WHAT YOU WILL DO:
A - Pull out the sentences of the selected text that run from "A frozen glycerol" through "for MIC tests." and give them unchanged.
B - Carry the selected text on from its last sentence.

SELECTED TEXT:
Probiotic disruption of quorum sensing reduces virulence and increases cefoxitin sensitivity in methicillin-resistant Staphylococcus aureus

Probiotic bacterial strain

A frozen glycerol stock culture of Enterococcus faecium 30616 (“Ef 30616”) (previously identified as Lactobacillus acidophilus strain DSM 13241, redesignated after MALDI-TOF microbial identification) was obtained from the Canadian Research Institute for Food Safety (University of Guelph, Ontario, Canada). This stock probiotic strain was used to produce bioactive materials containing probiotic metabolites for all experiments used in this study. A second probiotic strain, Lactococcus lactis 11454 (“Ll 11454”) was obtained from the American Type Culture Collection (ATCC) and used to produce bioactive containing material for MIC tests.

PROVIDED MATERIAL:
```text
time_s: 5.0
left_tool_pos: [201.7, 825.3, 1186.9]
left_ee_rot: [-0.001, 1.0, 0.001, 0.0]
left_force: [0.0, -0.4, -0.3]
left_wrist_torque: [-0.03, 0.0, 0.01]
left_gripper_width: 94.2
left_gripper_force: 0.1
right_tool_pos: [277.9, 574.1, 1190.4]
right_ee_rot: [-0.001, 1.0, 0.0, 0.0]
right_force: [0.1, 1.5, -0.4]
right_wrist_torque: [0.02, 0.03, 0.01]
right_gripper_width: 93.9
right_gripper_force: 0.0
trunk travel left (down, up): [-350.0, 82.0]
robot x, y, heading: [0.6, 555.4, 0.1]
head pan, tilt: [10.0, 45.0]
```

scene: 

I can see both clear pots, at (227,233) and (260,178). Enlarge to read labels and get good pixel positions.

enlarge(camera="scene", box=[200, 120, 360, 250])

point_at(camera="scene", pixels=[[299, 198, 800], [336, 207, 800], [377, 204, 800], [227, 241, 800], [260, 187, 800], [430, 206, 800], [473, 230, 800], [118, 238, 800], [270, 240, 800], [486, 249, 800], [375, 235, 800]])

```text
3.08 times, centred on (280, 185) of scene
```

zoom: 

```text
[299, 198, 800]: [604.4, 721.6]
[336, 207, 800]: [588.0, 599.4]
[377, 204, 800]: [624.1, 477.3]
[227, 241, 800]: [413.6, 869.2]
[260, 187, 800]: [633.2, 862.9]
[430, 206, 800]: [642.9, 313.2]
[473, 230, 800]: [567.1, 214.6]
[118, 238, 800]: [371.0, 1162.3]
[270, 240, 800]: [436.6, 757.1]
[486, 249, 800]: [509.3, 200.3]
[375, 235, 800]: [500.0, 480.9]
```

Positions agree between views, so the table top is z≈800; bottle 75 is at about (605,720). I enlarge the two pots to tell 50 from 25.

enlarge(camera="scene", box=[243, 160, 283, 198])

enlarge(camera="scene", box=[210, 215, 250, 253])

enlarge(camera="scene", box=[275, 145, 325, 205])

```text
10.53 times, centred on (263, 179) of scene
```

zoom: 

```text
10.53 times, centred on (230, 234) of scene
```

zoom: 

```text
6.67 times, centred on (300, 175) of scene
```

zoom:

RESULTS FOR EACH TASK:
A -
A frozen glycerol stock culture of Enterococcus faecium 30616 (“Ef 30616”) (previously identified as Lactobacillus acidophilus strain DSM 13241, redesignated after MALDI-TOF microbial identification) was obtained from the Canadian Research Institute for Food Safety (University of Guelph, Ontario, Canada). This stock probiotic strain was used to produce bioactive materials containing probiotic metabolites for all experiments used in this study. A second probiotic strain, Lactococcus lactis 11454 (“Ll 11454”) was obtained from the American Type Culture Collection (ATCC) and used to produce bioactive containing material for MIC tests.

B -
Staphylococcal bacterial strains

Two clinical isolates of S. aureus bacteria, MRSA 81M SPA t008 (“MRSA 81M”) and MRSA 414M SPA t034 (“MRSA 414M”), were obtained from the Atlantic Veterinary College (AVC) at the University of Prince Edward Island (Charlottetown, PE, Canada). The presence of methicillin resistance via the SCC mecA gene pathway in both strains was confirmed with oxacillin disk diffusion and mecA gene primers (Supplementary Table S1)⁴². The clinical isolates were maintained on tryptic soy agar (TSA) plates supplemented with 5% v/v sterile defibrinated sheep blood (Cedarlane, Burlington, Ontario, Canada). MRSA cultures were grown in BBL™ cation-adjusted Mueller Hinton media (Becton, Dickinson and Company, Sparks, MD, USA) for all experimental assays.

Preparation of probiotic bioactive material

E. faecium Ef 30616 was inoculated in 200 mL of 0.22 µm filter-sterilized modified De Man, Rogosa and Sharpe (MRS) medium (VWR International, Mississauga, Ontario, Canada). This bottle culture was incubated without shaking at 37 ± 1 °C for 18 h. The culture was then used to inoculate 4 L of chemically defined medium (CDM) with 200 g whey protein isolate (Canadian Protein) and 25 g lactose. The vessel culture was incubated statically at 37 ± 1 °C for 48 h. Following incubation, the Ef 30616 cells were isolated from the liquid phase by centrifugation at 12,000× g for 30 min at 4 °C (Avanti J-20 XPI, Beckman Coulter, Canada). The cell-free supernatant containing the probiotic metabolites was then frozen at − 80 °C and freeze dried. The dried Ef 30616 cell-free supernatant was kept in long-term storage in powder form at − 20 °C until needed.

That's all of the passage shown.